:: PAGE EXTRACT

Harriet Rosenberg et Danielle Allard,
chercheuses à Action pour la protection de la santé des femmes (APSF),
ont récemment étudié l’efficacité et la sécurité des statines pour les
femmes du Canada. Cherchant sur quelles données s’appuie l’emploi de
cette classe de médicaments fréquemment prescrits, elles ont trouvé que
la prudence s’impose.
En 2006, 23,6 millions de prescriptions de
statines, s’élevant à un montant de 2 milliards de dollars, ont été
délivrées au Canada. Pour 2007, on prévoyait une augmentation des ventes
de statines s’accompagnant de gains mondiaux allant de 30 à 33
milliards de dollars (USD). Enfin, le Lipitor est le produit
pharmaceutique le plus vendu au Canada; ses ventes mondiales ont atteint
12,9 milliards de dollars (USD) en 2005.
Dans leur rapport,
Prudence oblige : l’emploi des statines chez les femmes, Rosenberg et
Allard examinent attentivement les preuves existantes sur lesquelles se
fonde l’utilisation des statines et discutent des données de recherche
qui remettent en question l’hypothèse du cholestérol (voir encadré), en
particulier chez les femmes.
Les cardiopathies se manifestent de
manières très différentes chez les hommes et les femmes. Ces dernières
présentant des symptômes différents, moins susceptibles d’être reconnus,
il est par conséquent possible qu’elles ne reçoivent pas de soins
d’urgence en temps opportun; le risque de mortalité, après un infarctus,
est donc en général plus élevé parmi elles. Cela est particulièrement
vrai pour les jeunes femmes. Les cardiopathies sont souvent décrites
comme la principale cause de mortalité chez les femmes, mais cela n’est
vrai que pour celles de plus de 80 ans : les femmes âgées de 30 à 79 ans
mourront fort probablement d’un cancer. Les hommes, en revanche, sont
bien plus susceptibles d’être victimes, plus jeunes, de cardiopathies et
d’un accident cérébral vasculaire. Chez les femmes, le taux de
mortalité attribuable aux cardiopathies ne représente actuellement que
la moitié de celui des hommes.

::::

* STATED GOAL A
The data below holds the lines to copy: everything from the line containing "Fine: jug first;" to the line containing "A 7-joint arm", both ends included, set down exactly.

:: GIVEN DATA

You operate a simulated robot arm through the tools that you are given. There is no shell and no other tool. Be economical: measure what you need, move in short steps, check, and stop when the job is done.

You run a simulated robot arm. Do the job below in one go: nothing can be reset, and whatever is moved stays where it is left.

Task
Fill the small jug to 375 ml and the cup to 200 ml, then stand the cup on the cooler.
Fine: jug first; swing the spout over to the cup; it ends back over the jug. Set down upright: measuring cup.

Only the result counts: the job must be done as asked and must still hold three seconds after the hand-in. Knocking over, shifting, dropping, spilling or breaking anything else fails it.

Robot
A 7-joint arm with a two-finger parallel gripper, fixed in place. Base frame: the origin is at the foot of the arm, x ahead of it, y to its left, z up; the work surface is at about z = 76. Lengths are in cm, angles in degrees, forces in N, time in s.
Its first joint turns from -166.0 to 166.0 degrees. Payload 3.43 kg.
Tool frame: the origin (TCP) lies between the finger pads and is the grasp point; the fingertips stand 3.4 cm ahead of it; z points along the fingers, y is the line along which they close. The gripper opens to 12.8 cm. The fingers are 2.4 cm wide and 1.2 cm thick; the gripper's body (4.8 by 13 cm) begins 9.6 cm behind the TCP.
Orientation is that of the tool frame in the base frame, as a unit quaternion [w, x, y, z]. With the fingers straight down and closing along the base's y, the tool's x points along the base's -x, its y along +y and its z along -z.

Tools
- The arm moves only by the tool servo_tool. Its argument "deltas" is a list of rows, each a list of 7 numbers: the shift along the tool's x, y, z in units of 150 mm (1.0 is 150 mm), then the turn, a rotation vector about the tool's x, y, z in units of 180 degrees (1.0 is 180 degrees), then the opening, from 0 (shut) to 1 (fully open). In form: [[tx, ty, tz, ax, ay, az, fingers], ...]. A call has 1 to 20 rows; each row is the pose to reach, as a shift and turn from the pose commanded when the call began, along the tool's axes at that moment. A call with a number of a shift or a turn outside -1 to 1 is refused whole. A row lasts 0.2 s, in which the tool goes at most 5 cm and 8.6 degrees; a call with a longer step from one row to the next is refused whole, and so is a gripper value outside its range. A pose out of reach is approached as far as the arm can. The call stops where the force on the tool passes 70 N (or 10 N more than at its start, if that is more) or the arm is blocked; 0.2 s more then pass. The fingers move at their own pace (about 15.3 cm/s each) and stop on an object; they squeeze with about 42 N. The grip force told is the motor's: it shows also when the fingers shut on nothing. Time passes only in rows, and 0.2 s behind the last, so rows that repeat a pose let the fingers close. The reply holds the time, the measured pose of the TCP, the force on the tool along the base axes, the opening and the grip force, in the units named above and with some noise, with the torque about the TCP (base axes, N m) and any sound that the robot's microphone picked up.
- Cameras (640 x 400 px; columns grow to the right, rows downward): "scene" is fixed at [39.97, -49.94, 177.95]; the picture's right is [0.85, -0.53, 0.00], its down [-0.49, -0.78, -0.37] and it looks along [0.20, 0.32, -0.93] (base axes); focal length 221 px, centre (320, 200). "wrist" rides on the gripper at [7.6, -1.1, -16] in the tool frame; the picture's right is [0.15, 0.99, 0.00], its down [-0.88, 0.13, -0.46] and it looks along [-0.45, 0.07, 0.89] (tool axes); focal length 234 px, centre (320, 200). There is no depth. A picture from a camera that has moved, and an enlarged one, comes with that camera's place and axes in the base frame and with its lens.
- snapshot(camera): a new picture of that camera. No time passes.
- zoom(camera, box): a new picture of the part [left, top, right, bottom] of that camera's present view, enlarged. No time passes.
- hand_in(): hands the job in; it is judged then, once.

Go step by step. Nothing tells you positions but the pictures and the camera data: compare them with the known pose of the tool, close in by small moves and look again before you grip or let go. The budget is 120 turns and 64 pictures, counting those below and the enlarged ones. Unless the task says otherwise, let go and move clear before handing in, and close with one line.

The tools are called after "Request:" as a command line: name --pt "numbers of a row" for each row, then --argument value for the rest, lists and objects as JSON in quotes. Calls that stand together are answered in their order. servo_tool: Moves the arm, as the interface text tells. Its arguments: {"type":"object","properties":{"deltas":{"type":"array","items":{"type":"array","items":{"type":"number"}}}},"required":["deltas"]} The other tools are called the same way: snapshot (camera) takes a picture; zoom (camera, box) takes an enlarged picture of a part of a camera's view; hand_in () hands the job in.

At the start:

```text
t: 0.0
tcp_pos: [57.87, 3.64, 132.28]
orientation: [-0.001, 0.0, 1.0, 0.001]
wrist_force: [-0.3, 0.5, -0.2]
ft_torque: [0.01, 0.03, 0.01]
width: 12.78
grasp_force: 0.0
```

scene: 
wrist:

::::

* STATED GOAL B
In the page extract, find "Harriet Rosenberg et" and reproduce everything up to and including "(USD) en 2005.".

* CORRECT ANSWER A
Fine: jug first; swing the spout over to the cup; it ends back over the jug. Set down upright: measuring cup.

Only the result counts: the job must be done as asked and must still hold three seconds after the hand-in. Knocking over, shifting, dropping, spilling or breaking anything else fails it.

Robot
A 7-joint arm with a two-finger parallel gripper, fixed in place. Base frame: the origin is at the foot of the arm, x ahead of it, y to its left, z up; the work surface is at about z = 76. Lengths are in cm, angles in degrees, forces in N, time in s.

* CORRECT ANSWER B
Harriet Rosenberg et Danielle Allard,
chercheuses à Action pour la protection de la santé des femmes (APSF),
ont récemment étudié l’efficacité et la sécurité des statines pour les
femmes du Canada. Cherchant sur quelles données s’appuie l’emploi de
cette classe de médicaments fréquemment prescrits, elles ont trouvé que
la prudence s’impose.
En 2006, 23,6 millions de prescriptions de
statines, s’élevant à un montant de 2 milliards de dollars, ont été
délivrées au Canada. Pour 2007, on prévoyait une augmentation des ventes
de statines s’accompagnant de gains mondiaux allant de 30 à 33
milliards de dollars (USD). Enfin, le Lipitor est le produit
pharmaceutique le plus vendu au Canada; ses ventes mondiales ont atteint
12,9 milliards de dollars (USD) en 2005.